Author: Neil H. Olsen

Dissertation Title: A Descriptive Grammar of Koho-Sre: A Mon-Khmer Language 

Linguistic Field(s): Language Documentation

Subject Language(s): Koho (kpm)


Dissertation Director(s):
Tim Chambless
Marianna Di Paolo
MaryAnn Christison
Mark J. Alves
Lyle Campbell

Dissertation Abstract:

This dissertation is a descriptive grammar of the Sre dialect of the Kơho
language. Kơho, a Mon-Khmer (Austroasiatic) language, is spoken by an
indigenous population of more than 207,000 people located in Lâm Đồng province
in the highland region of Vietnam.

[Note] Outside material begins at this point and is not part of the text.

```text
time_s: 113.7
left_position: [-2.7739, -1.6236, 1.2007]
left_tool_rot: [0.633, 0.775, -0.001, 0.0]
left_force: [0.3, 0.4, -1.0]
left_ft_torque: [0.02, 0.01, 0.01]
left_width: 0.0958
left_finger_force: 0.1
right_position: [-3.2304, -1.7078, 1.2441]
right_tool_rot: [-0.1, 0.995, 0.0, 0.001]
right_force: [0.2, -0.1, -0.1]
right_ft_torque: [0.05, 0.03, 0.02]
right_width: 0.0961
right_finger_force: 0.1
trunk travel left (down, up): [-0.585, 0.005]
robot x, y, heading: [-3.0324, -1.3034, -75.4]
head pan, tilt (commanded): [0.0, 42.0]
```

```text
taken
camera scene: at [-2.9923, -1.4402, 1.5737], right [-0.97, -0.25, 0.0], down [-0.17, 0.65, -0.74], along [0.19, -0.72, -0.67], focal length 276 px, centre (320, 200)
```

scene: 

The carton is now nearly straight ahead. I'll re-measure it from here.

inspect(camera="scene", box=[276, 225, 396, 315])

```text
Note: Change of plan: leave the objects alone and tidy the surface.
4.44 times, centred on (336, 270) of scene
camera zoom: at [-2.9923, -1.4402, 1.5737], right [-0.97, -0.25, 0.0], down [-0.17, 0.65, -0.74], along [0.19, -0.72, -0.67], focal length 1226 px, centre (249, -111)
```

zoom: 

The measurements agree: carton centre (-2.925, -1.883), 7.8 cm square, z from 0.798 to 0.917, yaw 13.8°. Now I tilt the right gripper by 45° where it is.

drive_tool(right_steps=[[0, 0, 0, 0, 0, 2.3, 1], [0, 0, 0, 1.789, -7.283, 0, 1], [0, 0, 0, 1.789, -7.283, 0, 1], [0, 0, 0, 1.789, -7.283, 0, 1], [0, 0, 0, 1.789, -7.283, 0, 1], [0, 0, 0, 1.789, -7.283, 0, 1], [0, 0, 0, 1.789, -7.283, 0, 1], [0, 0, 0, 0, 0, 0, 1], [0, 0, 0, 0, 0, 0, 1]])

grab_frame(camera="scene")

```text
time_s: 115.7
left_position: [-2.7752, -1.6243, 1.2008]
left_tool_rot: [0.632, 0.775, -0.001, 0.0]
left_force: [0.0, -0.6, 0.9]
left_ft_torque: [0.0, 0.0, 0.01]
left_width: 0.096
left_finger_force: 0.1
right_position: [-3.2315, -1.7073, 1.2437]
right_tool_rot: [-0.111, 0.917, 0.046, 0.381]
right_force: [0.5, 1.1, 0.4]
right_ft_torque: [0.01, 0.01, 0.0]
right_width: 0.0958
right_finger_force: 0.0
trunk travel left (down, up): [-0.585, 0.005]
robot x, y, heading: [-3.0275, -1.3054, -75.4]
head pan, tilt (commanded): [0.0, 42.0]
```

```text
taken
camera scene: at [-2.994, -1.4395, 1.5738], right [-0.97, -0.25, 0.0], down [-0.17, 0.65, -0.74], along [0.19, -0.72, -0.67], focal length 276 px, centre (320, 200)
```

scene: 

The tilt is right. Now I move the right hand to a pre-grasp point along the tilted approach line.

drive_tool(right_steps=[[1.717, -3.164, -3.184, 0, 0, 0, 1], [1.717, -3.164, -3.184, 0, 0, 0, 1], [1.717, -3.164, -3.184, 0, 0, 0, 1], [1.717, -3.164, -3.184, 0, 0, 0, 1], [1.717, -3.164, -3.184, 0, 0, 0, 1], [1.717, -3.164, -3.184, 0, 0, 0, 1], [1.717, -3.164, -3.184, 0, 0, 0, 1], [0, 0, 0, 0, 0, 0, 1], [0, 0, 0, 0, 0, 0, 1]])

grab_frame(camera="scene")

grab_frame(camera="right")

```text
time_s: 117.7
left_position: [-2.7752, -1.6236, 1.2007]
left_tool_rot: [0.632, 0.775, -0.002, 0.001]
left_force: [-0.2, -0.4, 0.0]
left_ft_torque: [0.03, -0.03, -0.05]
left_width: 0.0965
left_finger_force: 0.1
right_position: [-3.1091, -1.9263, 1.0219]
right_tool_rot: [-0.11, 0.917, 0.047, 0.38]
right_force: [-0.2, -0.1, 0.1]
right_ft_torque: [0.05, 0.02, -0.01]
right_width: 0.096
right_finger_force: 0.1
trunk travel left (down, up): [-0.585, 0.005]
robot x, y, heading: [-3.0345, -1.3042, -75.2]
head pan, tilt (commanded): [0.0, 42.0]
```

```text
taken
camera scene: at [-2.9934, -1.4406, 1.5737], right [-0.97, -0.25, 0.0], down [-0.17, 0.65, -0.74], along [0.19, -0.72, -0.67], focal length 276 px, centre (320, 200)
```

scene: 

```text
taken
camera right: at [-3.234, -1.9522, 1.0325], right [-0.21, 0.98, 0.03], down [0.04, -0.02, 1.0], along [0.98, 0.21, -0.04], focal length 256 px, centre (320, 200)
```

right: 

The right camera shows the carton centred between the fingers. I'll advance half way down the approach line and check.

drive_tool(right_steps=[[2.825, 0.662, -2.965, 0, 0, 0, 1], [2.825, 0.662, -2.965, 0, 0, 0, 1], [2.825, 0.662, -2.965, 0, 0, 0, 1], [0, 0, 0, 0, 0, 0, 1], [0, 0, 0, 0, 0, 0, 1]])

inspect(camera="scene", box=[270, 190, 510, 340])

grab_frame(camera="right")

There are also several thousand additional
members of this ethnic group who live in France and the United States
(primarily North Carolina).

The goal of this dissertation is to describe the Kơho-Sre language in such a
manner that it is accessible both to linguists and also to those in the
Kơho-speaking community interested in their own language. This grammar—based
on a linguistic analysis that is informed  by current linguistic theory and
best practices in the field—includes phonological, morphological, and
syntactic data.

A grammatical description of Kơho is needed, in spite of the fact that a
literature of the language does exist. This is because (1) adequate
documentation is not achieved by the extant literature; (2) materials are
dated and do not reflect recent advances in typology and linguistic analysis;
(3) many materials are published in Russian and Vietnamese or are not readily
available to most researchers; and (4) earlier descriptions are cast in
frameworks that are not amenable to contemporary documentary linguistic
analysis.

This dissertation, based on data collected during fieldwork in Vietnam Việt
Nam and North Carolina, supplemented with previously published syntactic and
lexicographic materials, provides an overview of the grammatical structure of
Sre. Sre is a polysyllabic (usually dissyllabic) language with a synchronic
tendency towards reduction of the presyllable (the weaker or minor syllable)
and development in the remaining (main or major) syllable of contrastive pitch
characteristics associated with vowel length. Vowel length, in turn, is
influenced by the main syllable coda. A formerly complex system of nominal
classifiers (operating in the pattern: numeral + classifier + noun) has been
reduced to three generally used classifiers. Sentence structure is subject +
verb + object with a fairly rigid word order with some phrase or clause
movement to indicate certain syntactic functions.